## Provided material
------------------------
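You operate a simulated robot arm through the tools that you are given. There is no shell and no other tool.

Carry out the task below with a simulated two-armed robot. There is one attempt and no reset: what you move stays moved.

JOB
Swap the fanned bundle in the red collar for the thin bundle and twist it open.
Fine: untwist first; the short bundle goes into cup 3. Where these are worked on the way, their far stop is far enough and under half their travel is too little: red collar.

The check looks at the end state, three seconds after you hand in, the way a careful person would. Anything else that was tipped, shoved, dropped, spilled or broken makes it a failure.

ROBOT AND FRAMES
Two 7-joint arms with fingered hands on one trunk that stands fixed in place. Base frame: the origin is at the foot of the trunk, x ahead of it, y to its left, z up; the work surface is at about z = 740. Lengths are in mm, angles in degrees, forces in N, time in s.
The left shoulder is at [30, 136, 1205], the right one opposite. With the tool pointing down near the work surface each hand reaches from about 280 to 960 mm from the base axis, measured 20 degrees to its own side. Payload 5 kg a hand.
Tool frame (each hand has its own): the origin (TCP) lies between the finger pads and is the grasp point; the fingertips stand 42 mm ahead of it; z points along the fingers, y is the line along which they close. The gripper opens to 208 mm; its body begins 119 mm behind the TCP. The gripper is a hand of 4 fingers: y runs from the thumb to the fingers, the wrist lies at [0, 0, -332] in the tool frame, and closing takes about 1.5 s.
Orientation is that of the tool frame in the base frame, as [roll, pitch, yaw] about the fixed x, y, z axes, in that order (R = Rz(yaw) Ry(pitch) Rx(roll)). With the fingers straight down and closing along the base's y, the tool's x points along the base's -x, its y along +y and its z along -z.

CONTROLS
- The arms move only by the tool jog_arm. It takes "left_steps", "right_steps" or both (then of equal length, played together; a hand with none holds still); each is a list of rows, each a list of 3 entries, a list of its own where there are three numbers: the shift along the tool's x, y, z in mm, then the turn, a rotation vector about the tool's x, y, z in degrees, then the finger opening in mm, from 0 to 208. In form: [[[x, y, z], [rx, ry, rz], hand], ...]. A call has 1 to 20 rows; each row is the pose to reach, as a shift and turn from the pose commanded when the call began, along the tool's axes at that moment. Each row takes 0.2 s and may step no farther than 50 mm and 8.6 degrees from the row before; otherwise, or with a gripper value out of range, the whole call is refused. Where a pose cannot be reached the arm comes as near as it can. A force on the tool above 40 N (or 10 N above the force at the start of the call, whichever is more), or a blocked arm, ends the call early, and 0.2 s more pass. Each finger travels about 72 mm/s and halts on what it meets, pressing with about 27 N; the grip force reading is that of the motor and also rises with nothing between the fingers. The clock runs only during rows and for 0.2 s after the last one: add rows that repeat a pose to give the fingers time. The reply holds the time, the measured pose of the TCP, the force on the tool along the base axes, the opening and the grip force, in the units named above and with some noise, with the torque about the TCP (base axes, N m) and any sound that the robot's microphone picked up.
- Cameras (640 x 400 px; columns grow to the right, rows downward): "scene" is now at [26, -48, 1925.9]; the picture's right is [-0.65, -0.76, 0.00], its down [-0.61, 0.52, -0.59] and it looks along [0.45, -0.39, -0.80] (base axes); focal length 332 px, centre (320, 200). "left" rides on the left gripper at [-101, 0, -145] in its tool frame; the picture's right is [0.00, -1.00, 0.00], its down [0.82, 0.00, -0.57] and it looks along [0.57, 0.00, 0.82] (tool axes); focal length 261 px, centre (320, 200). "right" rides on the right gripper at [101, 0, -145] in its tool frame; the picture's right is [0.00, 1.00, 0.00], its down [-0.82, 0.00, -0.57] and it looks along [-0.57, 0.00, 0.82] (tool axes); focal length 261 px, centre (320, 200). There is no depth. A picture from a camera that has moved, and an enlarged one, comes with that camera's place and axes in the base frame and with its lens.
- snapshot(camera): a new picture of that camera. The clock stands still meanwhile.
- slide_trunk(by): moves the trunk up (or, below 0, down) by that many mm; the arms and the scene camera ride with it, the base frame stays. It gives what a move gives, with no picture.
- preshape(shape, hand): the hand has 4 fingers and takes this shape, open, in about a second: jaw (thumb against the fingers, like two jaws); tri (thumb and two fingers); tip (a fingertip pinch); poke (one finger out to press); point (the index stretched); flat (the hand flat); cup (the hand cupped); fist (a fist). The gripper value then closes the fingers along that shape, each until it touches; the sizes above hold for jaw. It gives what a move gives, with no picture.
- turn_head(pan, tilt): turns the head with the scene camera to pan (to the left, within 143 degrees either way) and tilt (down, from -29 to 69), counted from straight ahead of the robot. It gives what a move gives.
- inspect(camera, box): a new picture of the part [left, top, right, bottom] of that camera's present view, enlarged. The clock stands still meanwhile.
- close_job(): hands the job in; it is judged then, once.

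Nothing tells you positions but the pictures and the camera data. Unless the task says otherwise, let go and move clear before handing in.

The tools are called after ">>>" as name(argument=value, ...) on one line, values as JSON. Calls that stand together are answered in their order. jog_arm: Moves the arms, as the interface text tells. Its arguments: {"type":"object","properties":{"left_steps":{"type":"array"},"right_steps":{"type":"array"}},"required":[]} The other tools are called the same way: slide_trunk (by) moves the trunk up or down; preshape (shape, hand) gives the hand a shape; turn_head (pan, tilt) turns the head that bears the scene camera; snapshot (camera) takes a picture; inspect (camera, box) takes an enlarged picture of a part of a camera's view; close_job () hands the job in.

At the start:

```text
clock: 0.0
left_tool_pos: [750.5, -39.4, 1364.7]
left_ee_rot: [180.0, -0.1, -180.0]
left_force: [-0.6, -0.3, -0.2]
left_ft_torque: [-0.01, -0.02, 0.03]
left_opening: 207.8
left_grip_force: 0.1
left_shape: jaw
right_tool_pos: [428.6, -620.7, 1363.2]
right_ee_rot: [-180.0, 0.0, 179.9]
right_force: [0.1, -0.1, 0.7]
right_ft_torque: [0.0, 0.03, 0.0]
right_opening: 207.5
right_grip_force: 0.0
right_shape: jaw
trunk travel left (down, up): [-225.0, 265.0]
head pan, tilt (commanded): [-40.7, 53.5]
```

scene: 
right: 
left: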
------------------------
## Directions
Restate the whole listing exactly. Return a JSON list in which every string is one line; blank lines are skipped.

## Written solution
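[
  "You operate a simulated robot arm through the tools that you are given. There is no shell and no other tool.",
  "Carry out the task below with a simulated two-armed robot. There is one attempt and no reset: what you move stays moved.",
  "JOB",
  "Swap the fanned bundle in the red collar for the thin bundle and twist it open.",
  "Fine: untwist first; the short bundle goes into cup 3. Where these are worked on the way, their far stop is far enough and under half their travel is too little: red collar.",
  "The check looks at the end state, three seconds after you hand in, the way a careful person would. Anything else that was tipped, shoved, dropped, spilled or broken makes it a failure.",
  "ROBOT AND FRAMES",
  "Two 7-joint arms with fingered hands on one trunk that stands fixed in place. Base frame: the origin is at the foot of the trunk, x ahead of it, y to its left, z up; the work surface is at about z = 740. Lengths are in mm, angles in degrees, forces in N, time in s.",
  "The left shoulder is at [30, 136, 1205], the right one opposite. With the tool pointing down near the work surface each hand reaches from about 280 to 960 mm from the base axis, measured 20 degrees to its own side. Payload 5 kg a hand.",
  "Tool frame (each hand has its own): the origin (TCP) lies between the finger pads and is the grasp point; the fingertips stand 42 mm ahead of it; z points along the fingers, y is the line along which they close. The gripper opens to 208 mm; its body begins 119 mm behind the TCP. The gripper is a hand of 4 fingers: y runs from the thumb to the fingers, the wrist lies at [0, 0, -332] in the tool frame, and closing takes about 1.5 s.",
  "Orientation is that of the tool frame in the base frame, as [roll, pitch, yaw] about the fixed x, y, z axes, in that order (R = Rz(yaw) Ry(pitch) Rx(roll)). With the fingers straight down and closing along the base's y, the tool's x points along the base's -x, its y along +y and its z along -z.",
  "CONTROLS",
  "- The arms move only by the tool jog_arm. It takes \"left_steps\", \"right_steps\" or both (then of equal length, played together; a hand with none holds still); each is a list of rows, each a list of 3 entries, a list of its own where there are three numbers: the shift along the tool's x, y, z in mm, then the turn, a rotation vector about the tool's x, y, z in degrees, then the finger opening in mm, from 0 to 208. In form: [[[x, y, z], [rx, ry, rz], hand], ...]. A call has 1 to 20 rows; each row is the pose to reach, as a shift and turn from the pose commanded when the call began, along the tool's axes at that moment. Each row takes 0.2 s and may step no farther than 50 mm and 8.6 degrees from the row before; otherwise, or with a gripper value out of range, the whole call is refused. Where a pose cannot be reached the arm comes as near as it can. A force on the tool above 40 N (or 10 N above the force at the start of the call, whichever is more), or a blocked arm, ends the call early, and 0.2 s more pass. Each finger travels about 72 mm/s and halts on what it meets, pressing with about 27 N; the grip force reading is that of the motor and also rises with nothing between the fingers. The clock runs only during rows and for 0.2 s after the last one: add rows that repeat a pose to give the fingers time. The reply holds the time, the measured pose of the TCP, the force on the tool along the base axes, the opening and the grip force, in the units named above and with some noise, with the torque about the TCP (base axes, N m) and any sound that the robot's microphone picked up.",
  "- Cameras (640 x 400 px; columns grow to the right, rows downward): \"scene\" is now at [26, -48, 1925.9]; the picture's right is [-0.65, -0.76, 0.00], its down [-0.61, 0.52, -0.59] and it looks along [0.45, -0.39, -0.80] (base axes); focal length 332 px, centre (320, 200). \"left\" rides on the left gripper at [-101, 0, -145] in its tool frame; the picture's right is [0.00, -1.00, 0.00], its down [0.82, 0.00, -0.57] and it looks along [0.57, 0.00, 0.82] (tool axes); focal length 261 px, centre (320, 200). \"right\" rides on the right gripper at [101, 0, -145] in its tool frame; the picture's right is [0.00, 1.00, 0.00], its down [-0.82, 0.00, -0.57] and it looks along [-0.57, 0.00, 0.82] (tool axes); focal length 261 px, centre (320, 200). There is no depth. A picture from a camera that has moved, and an enlarged one, comes with that camera's place and axes in the base frame and with its lens.",
  "- snapshot(camera): a new picture of that camera. The clock stands still meanwhile.",
  "- slide_trunk(by): moves the trunk up (or, below 0, down) by that many mm; the arms and the scene camera ride with it, the base frame stays. It gives what a move gives, with no picture.",
  "- preshape(shape, hand): the hand has 4 fingers and takes this shape, open, in about a second: jaw (thumb against the fingers, like two jaws); tri (thumb and two fingers); tip (a fingertip pinch); poke (one finger out to press); point (the index stretched); flat (the hand flat); cup (the hand cupped); fist (a fist). The gripper value then closes the fingers along that shape, each until it touches; the sizes above hold for jaw. It gives what a move gives, with no picture.",
  "- turn_head(pan, tilt): turns the head with the scene camera to pan (to the left, within 143 degrees either way) and tilt (down, from -29 to 69), counted from straight ahead of the robot. It gives what a move gives.",
  "- inspect(camera, box): a new picture of the part [left, top, right, bottom] of that camera's present view, enlarged. The clock stands still meanwhile.",
  "- close_job(): hands the job in; it is judged then, once.",
  "Nothing tells you positions but the pictures and the camera data. Unless the task says otherwise, let go and move clear before handing in.",
  "The tools are called after \">>>\" as name(argument=value, ...) on one line, values as JSON. Calls that stand together are answered in their order. jog_arm: Moves the arms, as the interface text tells. Its arguments: {\"type\":\"object\",\"properties\":{\"left_steps\":{\"type\":\"array\"},\"right_steps\":{\"type\":\"array\"}},\"required\":[]} The other tools are called the same way: slide_trunk (by) moves the trunk up or down; preshape (shape, hand) gives the hand a shape; turn_head (pan, tilt) turns the head that bears the scene camera; snapshot (camera) takes a picture; inspect (camera, box) takes an enlarged picture of a part of a camera's view; close_job () hands the job in.",
  "At the start:",
  "```text",
  "clock: 0.0",
  "left_tool_pos: [750.5, -39.4, 1364.7]",
  "left_ee_rot: [180.0, -0.1, -180.0]",
  "left_force: [-0.6, -0.3, -0.2]",
  "left_ft_torque: [-0.01, -0.02, 0.03]",
  "left_opening: 207.8",
  "left_grip_force: 0.1",
  "left_shape: jaw",
  "right_tool_pos: [428.6, -620.7, 1363.2]",
  "right_ee_rot: [-180.0, 0.0, 179.9]",
  "right_force: [0.1, -0.1, 0.7]",
  "right_ft_torque: [0.0, 0.03, 0.0]",
  "right_opening: 207.5",
  "right_grip_force: 0.0",
  "right_shape: jaw",
  "trunk travel left (down, up): [-225.0, 265.0]",
  "head pan, tilt (commanded): [-40.7, 53.5]",
  "```",
  "scene: ",
  "right: ",
  "left:"
]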